YOUR TRUSTED AGRICULTURE SOURCE IN THE CAROLINAS SINCE 1974

Plant Hardiness Zone Movement Influencing Planting Dates

The US is getting warmer temperatures. And that’s affecting USDA guidelines. A new Plant Hardiness Zone report is out from the USDA advising farmers on how US temperature zones have changed. Chad Hart, agriculture economist with Iowa State University, says it’s based on average low temperatures in winter.

It’s mainly, I would say, targeted more towards gardeners than, let’s say, farmers themselves, but it links to what we see within the farm data as well. And we have been seeing those hardiness zones move to the north.

Aside from gardening, this report is a guide, Hart says, influencing how long the USDA views the growing season. Just this year the USDA updated early planting dates for soybeans for crop insurance purposes.
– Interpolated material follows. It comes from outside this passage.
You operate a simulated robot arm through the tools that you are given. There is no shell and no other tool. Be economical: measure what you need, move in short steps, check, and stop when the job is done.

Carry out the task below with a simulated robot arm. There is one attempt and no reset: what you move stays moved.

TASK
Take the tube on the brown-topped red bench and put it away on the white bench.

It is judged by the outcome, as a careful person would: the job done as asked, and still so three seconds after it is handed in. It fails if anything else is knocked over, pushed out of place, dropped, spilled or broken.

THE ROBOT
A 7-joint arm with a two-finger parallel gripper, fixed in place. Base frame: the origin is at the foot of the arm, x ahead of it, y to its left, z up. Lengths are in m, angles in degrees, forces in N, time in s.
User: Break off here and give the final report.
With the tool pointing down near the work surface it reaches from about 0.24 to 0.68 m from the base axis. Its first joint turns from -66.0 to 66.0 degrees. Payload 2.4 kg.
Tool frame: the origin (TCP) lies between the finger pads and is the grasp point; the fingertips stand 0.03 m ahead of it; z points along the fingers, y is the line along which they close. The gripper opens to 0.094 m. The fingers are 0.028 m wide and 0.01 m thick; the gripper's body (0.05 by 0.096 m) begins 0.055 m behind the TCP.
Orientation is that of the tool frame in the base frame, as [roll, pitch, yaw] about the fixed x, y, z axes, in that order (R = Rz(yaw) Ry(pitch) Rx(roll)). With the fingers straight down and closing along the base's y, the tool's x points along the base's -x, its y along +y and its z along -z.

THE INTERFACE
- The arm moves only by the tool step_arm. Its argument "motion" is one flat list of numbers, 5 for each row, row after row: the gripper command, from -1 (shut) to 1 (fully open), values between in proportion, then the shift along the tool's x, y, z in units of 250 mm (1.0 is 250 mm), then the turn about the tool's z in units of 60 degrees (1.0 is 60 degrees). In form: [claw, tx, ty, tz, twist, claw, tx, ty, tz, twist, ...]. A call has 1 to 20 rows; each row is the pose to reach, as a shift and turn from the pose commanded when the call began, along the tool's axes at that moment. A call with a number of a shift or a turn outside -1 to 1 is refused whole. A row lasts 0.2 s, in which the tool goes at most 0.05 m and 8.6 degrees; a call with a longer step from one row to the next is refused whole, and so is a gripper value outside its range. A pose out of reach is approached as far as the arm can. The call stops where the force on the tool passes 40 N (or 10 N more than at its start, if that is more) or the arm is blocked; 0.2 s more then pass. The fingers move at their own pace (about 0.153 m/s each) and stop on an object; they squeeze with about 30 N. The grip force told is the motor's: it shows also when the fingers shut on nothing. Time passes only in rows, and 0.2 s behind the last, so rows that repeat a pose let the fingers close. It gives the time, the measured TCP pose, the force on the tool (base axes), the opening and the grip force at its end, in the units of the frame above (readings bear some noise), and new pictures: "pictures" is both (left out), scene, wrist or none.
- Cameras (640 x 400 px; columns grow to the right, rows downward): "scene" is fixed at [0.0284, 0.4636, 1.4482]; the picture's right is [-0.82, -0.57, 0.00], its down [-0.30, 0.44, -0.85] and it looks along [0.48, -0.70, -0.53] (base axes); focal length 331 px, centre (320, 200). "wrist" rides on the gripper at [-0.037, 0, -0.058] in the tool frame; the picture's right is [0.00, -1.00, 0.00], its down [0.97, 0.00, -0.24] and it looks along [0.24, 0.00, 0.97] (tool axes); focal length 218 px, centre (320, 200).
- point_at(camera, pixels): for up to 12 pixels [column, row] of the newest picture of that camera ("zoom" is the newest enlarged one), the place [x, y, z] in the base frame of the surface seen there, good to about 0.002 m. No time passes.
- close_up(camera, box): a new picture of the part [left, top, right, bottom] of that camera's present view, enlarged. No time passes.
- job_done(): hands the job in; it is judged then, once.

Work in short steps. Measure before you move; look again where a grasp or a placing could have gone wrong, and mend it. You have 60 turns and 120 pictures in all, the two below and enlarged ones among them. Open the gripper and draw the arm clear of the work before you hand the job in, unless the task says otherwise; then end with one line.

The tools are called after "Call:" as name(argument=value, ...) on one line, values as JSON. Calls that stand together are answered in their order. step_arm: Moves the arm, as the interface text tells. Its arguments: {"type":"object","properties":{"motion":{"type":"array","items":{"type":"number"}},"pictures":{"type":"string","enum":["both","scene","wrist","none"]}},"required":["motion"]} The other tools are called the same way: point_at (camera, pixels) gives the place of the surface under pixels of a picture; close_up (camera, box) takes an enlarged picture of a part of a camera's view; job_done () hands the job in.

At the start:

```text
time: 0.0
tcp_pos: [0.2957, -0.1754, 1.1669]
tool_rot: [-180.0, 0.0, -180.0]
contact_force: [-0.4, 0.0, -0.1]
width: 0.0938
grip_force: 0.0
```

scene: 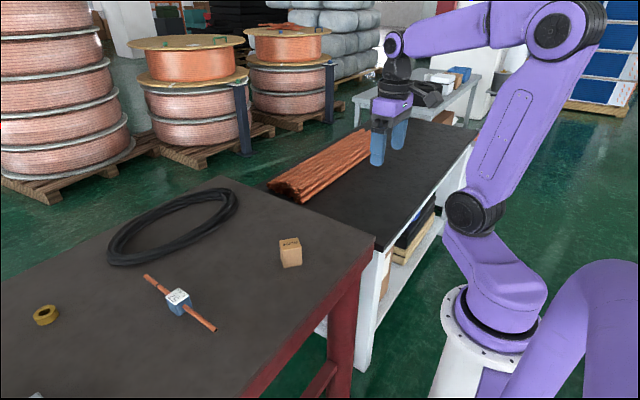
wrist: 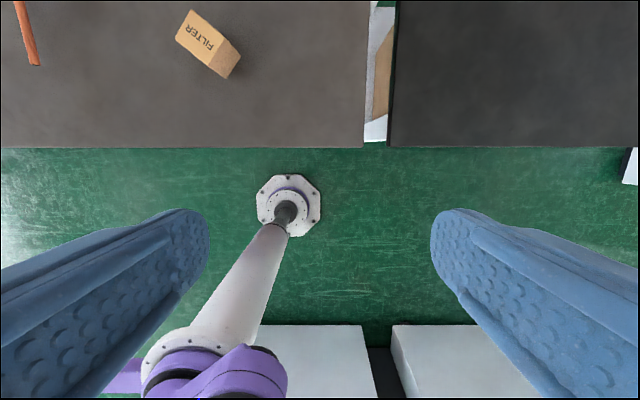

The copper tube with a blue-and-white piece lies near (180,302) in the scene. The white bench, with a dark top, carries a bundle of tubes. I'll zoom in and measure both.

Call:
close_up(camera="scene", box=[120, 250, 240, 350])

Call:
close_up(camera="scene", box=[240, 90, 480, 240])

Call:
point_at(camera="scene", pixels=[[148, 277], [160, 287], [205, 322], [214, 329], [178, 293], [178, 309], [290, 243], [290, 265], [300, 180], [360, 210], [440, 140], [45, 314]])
Some sections, for example, may have moved down to April 10.

And those shifts are linked to what we’re seeing in the Plant Hardiness Zone data.

Expanding the dates give farmers more time in the planting season to get crops in the ground while staying under the cover of crop insurance. And Hart says that USDA window is updated sporadically.

What you’ve noticed, that you know if you’ve been watching over the past couple of decades, is we’ve been moving that planting window earlier and earlier because we have been seeing warmer conditions earlier which is linked to the data that we’re seeing in the Plant Hardiness Zone.

The Plant Hardiness Zone movement also allows for more opportunities. Hart says it all comes back to USDA wanting to make sure farmers are following good farming practices for the areas they’re in. And for some that could be double cropping.

As we shift these zones up, that means that we are seeing the weather conditions change that would fit more of, or have a possibility for, double cropping to be an effective marketing strategy.

This is the third report. The first was in 1990. The last came out in 2012.